EXTRACT PROVIDED =
* * * *

In an author’s note to her collection of 14 essays, Teaching a Stone to Talk:
Expeditions and Encounters (1982,), Annie Dillard asserts that “this is not a collection of occasional pieces, such as a writer brings out to supplement his real work; instead this is my real work, such as it is.” This statement attests to Dillard’s passionate conviction about the validity and artistic merit of the essay; it also acknowledges the speculation, confusion, and misreading that can arise when a writer refuses to confine herself to one genre. In addition to a wide variety of books of nonfiction prose, including a foray into the natural world, a memoir of childhood, reflections on the writer’s craft, an account of her experiences as a member of a literary delegation, an exploration of human suffering, and a book of literary criticism, Dillard has published a novel and two collections of poetry. The Annie Dillard Reader, which draws from a number of these works, was published in 1994.
Though Dillard is quick to assert that Teaching a Stone to Talk is her only essay collection, to her displeasure many continue to use that label to describe Pilgrim at Tinker Creek (1974), which won a Pulitzer prize for general nonfiction. In a 1989 interview, Dillard describes Pilgrim at Tinker Creek as “a single sustained nonfiction narrative.” She acknowledges that her decision to give each chapter a separate title has led readers and critics to call Pilgrim at Tinker Creek a book of essays. Selected chapters of the book have appeared in magazines and anthologies of essays, also contributing to what Dillard regards as genre mislabeling.
While the most fitting classification for any piece of Dillard’s prose can be debated, certainly not in dispute is Dillard’s contribution to modern nonfictional prose. She is often compared with Thoreau and Melville and to her own contemporaries such as Loren Eiseley. Her essays can be found in numerous magazines including Antaeus, the Atlantic Monthly, Christian Science Monitor, Esquire, Harper’s, Harvard Magazine, Living Wilderness, New York Times Review of Books, North American Review, Parnassus, Ploughshares, Yale Literary Magazine, and the Yale Review.

* * * *

SET PROBLEM 1 = Pull out the sentences of the extract provided that run from "While the most" through "the Yale Review." and give them unchanged.

* * * *

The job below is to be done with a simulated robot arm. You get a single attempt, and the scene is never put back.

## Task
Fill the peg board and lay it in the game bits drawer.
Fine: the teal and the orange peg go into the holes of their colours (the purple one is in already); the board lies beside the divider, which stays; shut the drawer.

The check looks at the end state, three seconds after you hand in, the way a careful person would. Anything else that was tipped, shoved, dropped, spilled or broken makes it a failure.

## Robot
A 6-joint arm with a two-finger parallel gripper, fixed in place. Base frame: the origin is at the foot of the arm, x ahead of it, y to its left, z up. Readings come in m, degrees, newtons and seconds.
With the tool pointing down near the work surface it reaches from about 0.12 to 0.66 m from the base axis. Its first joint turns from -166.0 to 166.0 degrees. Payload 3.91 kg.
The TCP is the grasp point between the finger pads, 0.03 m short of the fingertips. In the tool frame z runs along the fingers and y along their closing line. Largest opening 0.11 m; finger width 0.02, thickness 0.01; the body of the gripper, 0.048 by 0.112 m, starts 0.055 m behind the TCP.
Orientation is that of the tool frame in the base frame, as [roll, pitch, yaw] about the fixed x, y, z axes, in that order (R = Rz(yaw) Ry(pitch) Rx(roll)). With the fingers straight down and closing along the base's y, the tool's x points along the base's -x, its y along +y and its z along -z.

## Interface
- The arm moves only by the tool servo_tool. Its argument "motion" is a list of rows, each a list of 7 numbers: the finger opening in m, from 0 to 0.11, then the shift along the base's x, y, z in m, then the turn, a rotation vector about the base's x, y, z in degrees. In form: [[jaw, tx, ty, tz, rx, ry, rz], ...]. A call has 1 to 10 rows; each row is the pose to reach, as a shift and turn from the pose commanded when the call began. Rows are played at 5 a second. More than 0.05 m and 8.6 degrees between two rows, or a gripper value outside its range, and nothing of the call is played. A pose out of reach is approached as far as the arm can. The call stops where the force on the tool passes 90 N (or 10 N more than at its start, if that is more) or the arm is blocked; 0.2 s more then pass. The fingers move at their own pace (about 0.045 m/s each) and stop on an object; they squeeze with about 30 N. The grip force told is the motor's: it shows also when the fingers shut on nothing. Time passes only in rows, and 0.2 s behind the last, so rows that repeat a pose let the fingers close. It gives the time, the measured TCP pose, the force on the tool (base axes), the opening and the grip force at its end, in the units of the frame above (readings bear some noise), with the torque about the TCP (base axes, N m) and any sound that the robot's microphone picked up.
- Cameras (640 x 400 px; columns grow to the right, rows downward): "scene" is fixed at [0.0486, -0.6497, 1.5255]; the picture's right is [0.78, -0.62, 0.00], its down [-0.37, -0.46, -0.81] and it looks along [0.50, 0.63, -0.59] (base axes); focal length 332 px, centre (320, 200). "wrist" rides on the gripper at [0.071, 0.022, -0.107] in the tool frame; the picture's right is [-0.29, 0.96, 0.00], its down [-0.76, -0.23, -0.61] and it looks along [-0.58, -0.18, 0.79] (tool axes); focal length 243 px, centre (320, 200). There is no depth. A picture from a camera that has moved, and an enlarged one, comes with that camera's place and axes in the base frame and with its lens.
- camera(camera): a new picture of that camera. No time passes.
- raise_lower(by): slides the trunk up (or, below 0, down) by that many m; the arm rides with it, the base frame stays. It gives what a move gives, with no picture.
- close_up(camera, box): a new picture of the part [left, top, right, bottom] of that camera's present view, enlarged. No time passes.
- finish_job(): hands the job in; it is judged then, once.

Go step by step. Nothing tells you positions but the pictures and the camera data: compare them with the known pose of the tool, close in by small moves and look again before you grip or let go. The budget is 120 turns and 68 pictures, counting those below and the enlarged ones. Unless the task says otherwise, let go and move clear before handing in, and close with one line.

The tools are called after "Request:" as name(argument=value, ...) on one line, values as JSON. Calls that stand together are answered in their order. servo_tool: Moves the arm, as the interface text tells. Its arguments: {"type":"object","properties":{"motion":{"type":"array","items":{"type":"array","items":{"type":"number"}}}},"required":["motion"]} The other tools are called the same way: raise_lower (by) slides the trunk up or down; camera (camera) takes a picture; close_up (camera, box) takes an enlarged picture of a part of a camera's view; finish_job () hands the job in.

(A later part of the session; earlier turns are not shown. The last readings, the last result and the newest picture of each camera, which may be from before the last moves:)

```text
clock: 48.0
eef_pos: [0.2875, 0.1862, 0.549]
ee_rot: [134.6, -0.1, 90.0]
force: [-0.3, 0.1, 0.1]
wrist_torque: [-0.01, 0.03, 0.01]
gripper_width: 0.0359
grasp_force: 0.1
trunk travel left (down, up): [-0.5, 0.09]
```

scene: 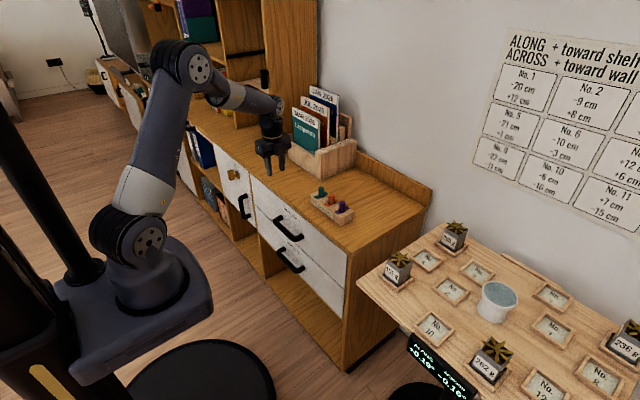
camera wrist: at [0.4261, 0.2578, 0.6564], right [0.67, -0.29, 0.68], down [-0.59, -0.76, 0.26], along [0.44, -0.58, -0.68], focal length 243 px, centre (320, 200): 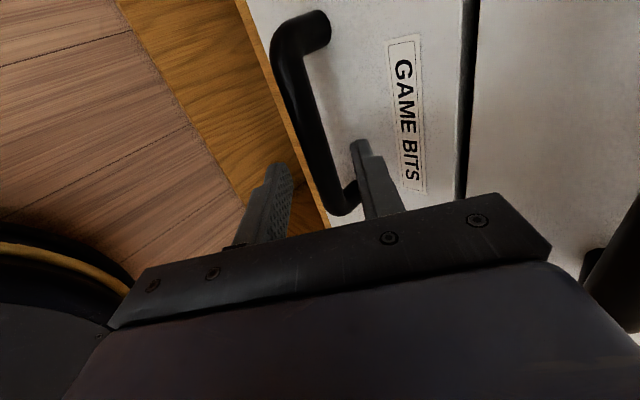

* * * *

SET PROBLEM 2 = Exactly as written, return the lines from the line containing "Fill the peg" through the line containing "## Interface", both included.

WRITTEN RESPONSE 1 =
While the most fitting classification for any piece of Dillard’s prose can be debated, certainly not in dispute is Dillard’s contribution to modern nonfictional prose. She is often compared with Thoreau and Melville and to her own contemporaries such as Loren Eiseley. Her essays can be found in numerous magazines including Antaeus, the Atlantic Monthly, Christian Science Monitor, Esquire, Harper’s, Harvard Magazine, Living Wilderness, New York Times Review of Books, North American Review, Parnassus, Ploughshares, Yale Literary Magazine, and the Yale Review.

WRITTEN RESPONSE 2 =
Fill the peg board and lay it in the game bits drawer.
Fine: the teal and the orange peg go into the holes of their colours (the purple one is in already); the board lies beside the divider, which stays; shut the drawer.

The check looks at the end state, three seconds after you hand in, the way a careful person would. Anything else that was tipped, shoved, dropped, spilled or broken makes it a failure.

## Robot
A 6-joint arm with a two-finger parallel gripper, fixed in place. Base frame: the origin is at the foot of the arm, x ahead of it, y to its left, z up. Readings come in m, degrees, newtons and seconds.
With the tool pointing down near the work surface it reaches from about 0.12 to 0.66 m from the base axis. Its first joint turns from -166.0 to 166.0 degrees. Payload 3.91 kg.
The TCP is the grasp point between the finger pads, 0.03 m short of the fingertips. In the tool frame z runs along the fingers and y along their closing line. Largest opening 0.11 m; finger width 0.02, thickness 0.01; the body of the gripper, 0.048 by 0.112 m, starts 0.055 m behind the TCP.
Orientation is that of the tool frame in the base frame, as [roll, pitch, yaw] about the fixed x, y, z axes, in that order (R = Rz(yaw) Ry(pitch) Rx(roll)). With the fingers straight down and closing along the base's y, the tool's x points along the base's -x, its y along +y and its z along -z.

## Interface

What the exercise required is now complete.